After long delay, Iqaluit prepares to enforce building permits
Planning, lands department fully-staffed for first time in two years
The City of Iqaluit’s planning and lands department had a long list of big development projects to deal with over the past year, yet the department’s biggest achievement was not just to work through them — but to finally hire all the staff it needs to handle the job.
“Our biggest achievement of the year is starting from barely any staff, to now having an almost full house,” the department’s director, Mélodie Simard, reported to city council at a regular meeting Aug. 12.
The full house includes the addition of a new building inspector, which will allow the city to issue building permits for the first time in two years.
Simard introduced the city’s new inspector, Nichole Deck, to councillors at the meeting.
The department will announce the return of building permits “once our system is fully in place,” Simard said. All structures will require these in addition to development permits that conform to the city’s zoning bylaw.
Building permits ensure structures are up to code, which relates mostly to a building’s interior specifications — such as ceiling heights and entry points, Simard said.
The change “will involve contacting developers and making them aware that this requirement will be enforced,” Simard told council at the meeting.
The planning and lands department will refer to council’s planning and development committee of the whole to discuss “how we will proceed with this,” she said.
The city’s department of planning and lands started the year with four vacancies. Three have since been filled, starting with assistant planner Colin MacPhee, who joined the city in January.
Simard came on board as director in March, filling a position that had been vacant since former director Arif Sayani left at the end of summer last year.
Deck recently moved from Saskatchewan to take her new position, starting Aug. 11.
Reflecting on staff shortages, Simard told Nunatsiaq News that the main difficulty lies in finding employees with the right certifications.
“In our case, you need the right schooling, and be registered with a provincial association, which makes it challenging,” she said.
The city drew its three newest employees from different provinces, far from the Arctic capital.

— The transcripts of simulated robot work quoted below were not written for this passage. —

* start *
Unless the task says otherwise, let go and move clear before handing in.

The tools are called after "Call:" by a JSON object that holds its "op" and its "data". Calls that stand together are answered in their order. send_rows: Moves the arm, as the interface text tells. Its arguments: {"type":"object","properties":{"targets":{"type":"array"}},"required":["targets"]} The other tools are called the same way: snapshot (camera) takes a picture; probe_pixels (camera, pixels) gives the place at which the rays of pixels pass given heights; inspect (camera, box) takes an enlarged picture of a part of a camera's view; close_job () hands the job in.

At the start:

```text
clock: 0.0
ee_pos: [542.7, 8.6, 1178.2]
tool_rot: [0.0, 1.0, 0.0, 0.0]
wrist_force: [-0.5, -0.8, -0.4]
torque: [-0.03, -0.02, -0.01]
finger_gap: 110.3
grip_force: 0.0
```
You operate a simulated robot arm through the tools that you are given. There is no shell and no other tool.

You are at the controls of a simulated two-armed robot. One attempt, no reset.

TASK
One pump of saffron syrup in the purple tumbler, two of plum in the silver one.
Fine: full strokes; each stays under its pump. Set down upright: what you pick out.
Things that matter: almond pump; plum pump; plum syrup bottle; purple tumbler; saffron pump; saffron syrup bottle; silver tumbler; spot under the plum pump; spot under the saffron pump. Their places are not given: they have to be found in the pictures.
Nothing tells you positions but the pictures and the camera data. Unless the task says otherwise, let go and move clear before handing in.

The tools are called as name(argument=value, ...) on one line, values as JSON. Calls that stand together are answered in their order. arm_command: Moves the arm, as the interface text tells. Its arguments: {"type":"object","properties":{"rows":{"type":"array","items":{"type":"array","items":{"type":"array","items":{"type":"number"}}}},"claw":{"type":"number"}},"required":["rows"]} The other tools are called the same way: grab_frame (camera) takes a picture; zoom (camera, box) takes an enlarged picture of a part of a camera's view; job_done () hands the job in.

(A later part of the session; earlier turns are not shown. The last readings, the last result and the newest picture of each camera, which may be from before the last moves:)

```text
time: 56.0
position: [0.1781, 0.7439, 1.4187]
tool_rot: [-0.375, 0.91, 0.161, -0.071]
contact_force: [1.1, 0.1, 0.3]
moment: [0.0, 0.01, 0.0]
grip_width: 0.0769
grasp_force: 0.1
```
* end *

Simard made the move from Ottawa, after having done contract work for the city of Iqaluit under her previous employer, Fotenn Consultants Inc.
Simard noted that the city took on a summer intern, Gayle Kabloona, a Nunavut beneficiary who is from Iqaluit and due to finish studies in urban planning in Montreal.
The department’s workload over the past year was heavy, and promises to be just as big for the coming year, Simard said.
“What’s been very particular in the last year, is we’ve received a large number of very big files, more than usual,” she reported council at the council meeting.
Among them are the city’s largest single project ever, the aquatic centre — pegged at about $34 million.
Although it isn’t the city’s project, next up is the territorial government’s $400 million airport upgrade, which “is by far the biggest project that this department has ever been involved with,” Simard said.
The “Iqaluit International Airport Improvement Project,” as the territorial government calls it, involves a series of land transfers between the city and the federal government, which owns airport lands.
The department is also managing all permitting related to the city’s next two development areas — Inuit-owned lands just north of the city centre, and the “Area B subdivision” along the Road to Nowhere.
Simard called Area B the department’s “priority project.” The new subdivision will include 500 residential units, and possibly a new school.
“We’re hoping at one point to have a better name for it,” she said.
Residents can submit their opinions on the city’s draft development scheme for the new development area until Aug. 30.
“It’s hard to do long term projects when you don’t have full planning staff, for sure,” Simard told Nunatsiaq News. Now that they do, the department’s next priority is to enforce building permits.
“That’s going to be a big change for a lot of people in this community,” she said.